Aaaaargh I do not know how many times I can say it is not about his thoughts! Please stop explaining to me that men have sexual urges, for Christ's sake. I am not an idiot.
Ok. I'll try again.
Yes, men (and women) have sexual fantasies of all kinds of natures. There will be men working in schools who fantasises about teenage girls, men fantasising about their colleagues, there are men who fantasise about incest, underage girls, there are men fantasising about dogs, there is no end to what is in people's heads - some of it odd, some of it unsettling, some of it enormously depraved. I get it. Whatever.
Sometimes those fantasies become actions. When someone having those fantasies translates it into action, that can be a problem. When they cross a boundary, it's an alarm signal.

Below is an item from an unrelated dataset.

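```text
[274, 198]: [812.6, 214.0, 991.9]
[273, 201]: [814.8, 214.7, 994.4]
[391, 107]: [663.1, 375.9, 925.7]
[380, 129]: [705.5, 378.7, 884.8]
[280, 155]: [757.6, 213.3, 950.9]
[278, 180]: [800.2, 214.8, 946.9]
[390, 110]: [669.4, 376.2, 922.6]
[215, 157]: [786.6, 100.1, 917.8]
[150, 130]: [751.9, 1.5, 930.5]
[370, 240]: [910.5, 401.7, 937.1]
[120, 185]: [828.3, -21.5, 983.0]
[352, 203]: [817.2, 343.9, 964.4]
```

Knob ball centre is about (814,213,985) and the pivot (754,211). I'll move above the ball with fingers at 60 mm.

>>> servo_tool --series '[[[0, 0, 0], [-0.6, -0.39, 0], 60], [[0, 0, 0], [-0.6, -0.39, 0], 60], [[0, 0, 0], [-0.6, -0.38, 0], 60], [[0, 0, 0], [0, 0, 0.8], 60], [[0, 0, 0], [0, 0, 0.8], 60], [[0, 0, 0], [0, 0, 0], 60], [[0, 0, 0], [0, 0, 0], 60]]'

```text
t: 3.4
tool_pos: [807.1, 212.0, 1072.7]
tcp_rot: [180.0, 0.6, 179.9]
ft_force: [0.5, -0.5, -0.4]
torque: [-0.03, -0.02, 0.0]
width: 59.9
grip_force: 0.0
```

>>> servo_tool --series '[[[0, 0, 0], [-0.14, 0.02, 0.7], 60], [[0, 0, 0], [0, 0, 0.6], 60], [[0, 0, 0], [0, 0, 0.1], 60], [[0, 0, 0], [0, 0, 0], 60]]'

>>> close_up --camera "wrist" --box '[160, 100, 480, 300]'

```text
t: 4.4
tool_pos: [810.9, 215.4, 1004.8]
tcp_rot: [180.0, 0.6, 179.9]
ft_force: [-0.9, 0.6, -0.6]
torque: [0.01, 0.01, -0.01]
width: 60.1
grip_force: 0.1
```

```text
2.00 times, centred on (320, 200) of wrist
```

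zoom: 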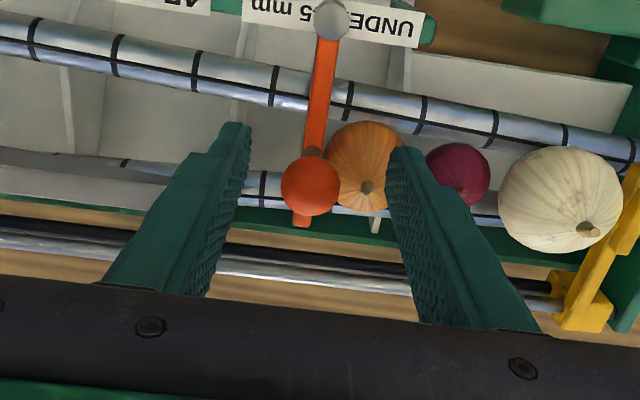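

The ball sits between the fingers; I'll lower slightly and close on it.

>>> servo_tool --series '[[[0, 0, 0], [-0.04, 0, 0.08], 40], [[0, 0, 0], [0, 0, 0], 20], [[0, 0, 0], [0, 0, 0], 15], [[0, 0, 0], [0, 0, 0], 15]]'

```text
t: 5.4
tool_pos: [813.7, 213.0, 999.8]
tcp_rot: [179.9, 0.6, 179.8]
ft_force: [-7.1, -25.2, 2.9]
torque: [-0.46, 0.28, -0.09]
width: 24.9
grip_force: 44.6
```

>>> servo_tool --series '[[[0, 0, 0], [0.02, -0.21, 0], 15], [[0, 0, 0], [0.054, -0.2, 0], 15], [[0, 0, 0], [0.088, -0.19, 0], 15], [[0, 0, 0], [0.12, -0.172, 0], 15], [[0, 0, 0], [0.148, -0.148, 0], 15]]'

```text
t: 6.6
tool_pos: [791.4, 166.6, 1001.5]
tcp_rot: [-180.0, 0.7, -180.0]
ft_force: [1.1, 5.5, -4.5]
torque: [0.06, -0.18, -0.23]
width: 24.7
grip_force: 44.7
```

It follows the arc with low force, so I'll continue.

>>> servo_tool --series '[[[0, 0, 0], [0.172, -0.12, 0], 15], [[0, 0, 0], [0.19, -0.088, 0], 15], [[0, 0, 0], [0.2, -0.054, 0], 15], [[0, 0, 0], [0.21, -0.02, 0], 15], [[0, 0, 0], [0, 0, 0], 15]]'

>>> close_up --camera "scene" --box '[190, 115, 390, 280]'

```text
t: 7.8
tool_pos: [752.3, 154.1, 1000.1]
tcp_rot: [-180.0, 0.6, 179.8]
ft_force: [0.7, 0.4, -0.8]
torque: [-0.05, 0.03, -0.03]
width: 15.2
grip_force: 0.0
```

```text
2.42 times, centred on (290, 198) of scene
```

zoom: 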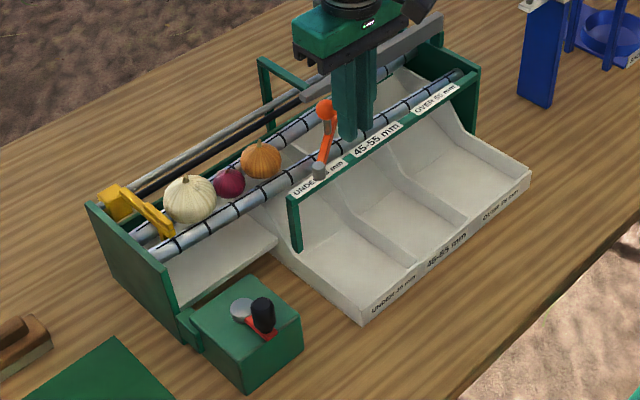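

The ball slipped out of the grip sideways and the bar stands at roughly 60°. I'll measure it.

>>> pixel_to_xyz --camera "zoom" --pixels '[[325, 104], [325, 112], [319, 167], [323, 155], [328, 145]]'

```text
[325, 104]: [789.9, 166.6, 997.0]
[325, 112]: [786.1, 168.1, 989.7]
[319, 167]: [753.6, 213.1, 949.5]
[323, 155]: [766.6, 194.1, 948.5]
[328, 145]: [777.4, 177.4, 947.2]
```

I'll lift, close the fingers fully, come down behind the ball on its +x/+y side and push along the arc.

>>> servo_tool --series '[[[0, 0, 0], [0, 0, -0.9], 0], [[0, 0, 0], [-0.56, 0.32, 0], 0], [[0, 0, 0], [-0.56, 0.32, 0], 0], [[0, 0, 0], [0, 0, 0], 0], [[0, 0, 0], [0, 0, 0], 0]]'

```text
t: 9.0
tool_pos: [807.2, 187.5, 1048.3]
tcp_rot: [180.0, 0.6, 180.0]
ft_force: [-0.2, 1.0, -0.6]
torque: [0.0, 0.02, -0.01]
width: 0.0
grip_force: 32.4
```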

Sometimes these boundaries cross a legal barrier - downloading images of child abuse or bestiality for example. Sometimes they cross a workplace barrier- sexually harassing the colleague they've been fantasising about maybe.
The boundary here is subscribing to a recently ex-pupil's sex site, making himself identifiable to her, using the school address - all exacerbated by the fact she's actually producing schoolgirl content. This is the problem. Not his thoughts - his actions.
Once a boundary is crossed, it becomes easier to cross the next one.
When people are in positions of power and trust, the bar is higher. Think about the Oxfam staff who hired sex workers in disaster zones for example. No doubt people here would argue 'they were buying a service that was being sold'. They were still sacked for gross misconduct.
A teacher is buying schoolgirl themed sexual content from a pupil he taught four years ago. His behaviour is a problem. He is potentially a safeguarding risk. Not because of his urges or his private thoughts but because his behaviour has crossed a boundary, the moment he put his name and payment details in.